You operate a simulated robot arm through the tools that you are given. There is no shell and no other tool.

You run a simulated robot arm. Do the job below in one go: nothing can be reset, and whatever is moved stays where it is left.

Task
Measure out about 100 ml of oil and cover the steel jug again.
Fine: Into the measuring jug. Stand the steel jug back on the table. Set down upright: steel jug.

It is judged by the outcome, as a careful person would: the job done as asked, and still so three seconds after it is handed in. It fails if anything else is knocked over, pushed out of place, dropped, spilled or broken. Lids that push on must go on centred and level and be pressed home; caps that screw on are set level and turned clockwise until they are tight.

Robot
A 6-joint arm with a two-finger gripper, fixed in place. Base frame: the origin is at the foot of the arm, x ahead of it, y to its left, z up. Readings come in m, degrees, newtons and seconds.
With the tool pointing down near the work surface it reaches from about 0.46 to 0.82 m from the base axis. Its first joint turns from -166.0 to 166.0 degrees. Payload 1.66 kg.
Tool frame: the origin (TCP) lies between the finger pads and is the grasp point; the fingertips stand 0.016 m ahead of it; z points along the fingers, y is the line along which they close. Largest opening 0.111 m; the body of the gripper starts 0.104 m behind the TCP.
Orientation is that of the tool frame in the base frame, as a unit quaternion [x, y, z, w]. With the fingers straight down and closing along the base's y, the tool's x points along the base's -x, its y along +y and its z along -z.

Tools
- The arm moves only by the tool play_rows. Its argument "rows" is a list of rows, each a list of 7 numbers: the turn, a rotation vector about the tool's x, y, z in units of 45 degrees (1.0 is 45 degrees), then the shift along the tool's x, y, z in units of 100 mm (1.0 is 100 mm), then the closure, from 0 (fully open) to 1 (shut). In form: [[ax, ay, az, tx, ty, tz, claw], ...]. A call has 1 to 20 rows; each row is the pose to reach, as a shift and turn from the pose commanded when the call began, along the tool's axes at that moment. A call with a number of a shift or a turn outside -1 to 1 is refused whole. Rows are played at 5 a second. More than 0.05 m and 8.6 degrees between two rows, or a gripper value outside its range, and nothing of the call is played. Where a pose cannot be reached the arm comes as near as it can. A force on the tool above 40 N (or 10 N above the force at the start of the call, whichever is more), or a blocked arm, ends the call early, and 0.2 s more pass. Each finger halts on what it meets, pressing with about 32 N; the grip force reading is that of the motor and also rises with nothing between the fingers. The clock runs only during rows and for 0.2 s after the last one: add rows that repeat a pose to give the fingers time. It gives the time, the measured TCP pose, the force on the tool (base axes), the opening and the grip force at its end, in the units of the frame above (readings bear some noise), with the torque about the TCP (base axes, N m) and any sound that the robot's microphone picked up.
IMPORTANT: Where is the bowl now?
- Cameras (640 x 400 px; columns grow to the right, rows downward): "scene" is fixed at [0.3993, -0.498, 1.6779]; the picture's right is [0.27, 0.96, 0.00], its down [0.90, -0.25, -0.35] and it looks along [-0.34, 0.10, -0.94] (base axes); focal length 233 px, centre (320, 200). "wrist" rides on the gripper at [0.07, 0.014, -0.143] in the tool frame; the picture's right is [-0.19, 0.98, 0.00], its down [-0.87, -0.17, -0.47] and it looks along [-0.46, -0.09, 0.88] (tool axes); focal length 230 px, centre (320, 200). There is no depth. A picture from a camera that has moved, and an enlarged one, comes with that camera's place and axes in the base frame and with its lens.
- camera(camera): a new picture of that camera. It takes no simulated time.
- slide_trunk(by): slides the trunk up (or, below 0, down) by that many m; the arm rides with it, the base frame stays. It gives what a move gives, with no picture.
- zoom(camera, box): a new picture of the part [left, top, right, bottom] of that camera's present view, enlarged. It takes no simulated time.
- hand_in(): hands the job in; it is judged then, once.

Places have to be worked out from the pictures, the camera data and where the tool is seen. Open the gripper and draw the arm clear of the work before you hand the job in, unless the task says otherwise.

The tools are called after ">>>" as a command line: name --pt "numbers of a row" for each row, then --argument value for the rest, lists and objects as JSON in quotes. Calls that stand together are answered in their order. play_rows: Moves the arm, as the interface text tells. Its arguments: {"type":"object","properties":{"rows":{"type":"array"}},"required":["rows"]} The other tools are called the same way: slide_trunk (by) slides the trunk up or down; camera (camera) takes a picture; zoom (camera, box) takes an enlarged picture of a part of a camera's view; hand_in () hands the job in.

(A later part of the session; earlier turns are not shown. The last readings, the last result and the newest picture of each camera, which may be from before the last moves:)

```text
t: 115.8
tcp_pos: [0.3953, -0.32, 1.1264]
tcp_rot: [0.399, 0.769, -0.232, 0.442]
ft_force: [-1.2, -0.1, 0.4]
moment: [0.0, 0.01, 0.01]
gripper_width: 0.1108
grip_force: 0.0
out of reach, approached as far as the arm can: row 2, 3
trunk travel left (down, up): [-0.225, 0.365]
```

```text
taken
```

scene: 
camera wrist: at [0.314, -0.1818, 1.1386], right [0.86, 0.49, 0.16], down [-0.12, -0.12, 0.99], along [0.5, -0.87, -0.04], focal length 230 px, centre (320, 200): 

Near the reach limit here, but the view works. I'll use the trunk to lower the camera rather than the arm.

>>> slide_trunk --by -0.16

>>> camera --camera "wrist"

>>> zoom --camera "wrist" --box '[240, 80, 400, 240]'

- Required task
Copy each line that contains the word "hands".

- Problem solution
- hand_in(): hands the job in; it is judged then, once.
The tools are called after ">>>" as a command line: name --pt "numbers of a row" for each row, then --argument value for the rest, lists and objects as JSON in quotes. Calls that stand together are answered in their order. play_rows: Moves the arm, as the interface text tells. Its arguments: {"type":"object","properties":{"rows":{"type":"array"}},"required":["rows"]} The other tools are called the same way: slide_trunk (by) slides the trunk up or down; camera (camera) takes a picture; zoom (camera, box) takes an enlarged picture of a part of a camera's view; hand_in () hands the job in.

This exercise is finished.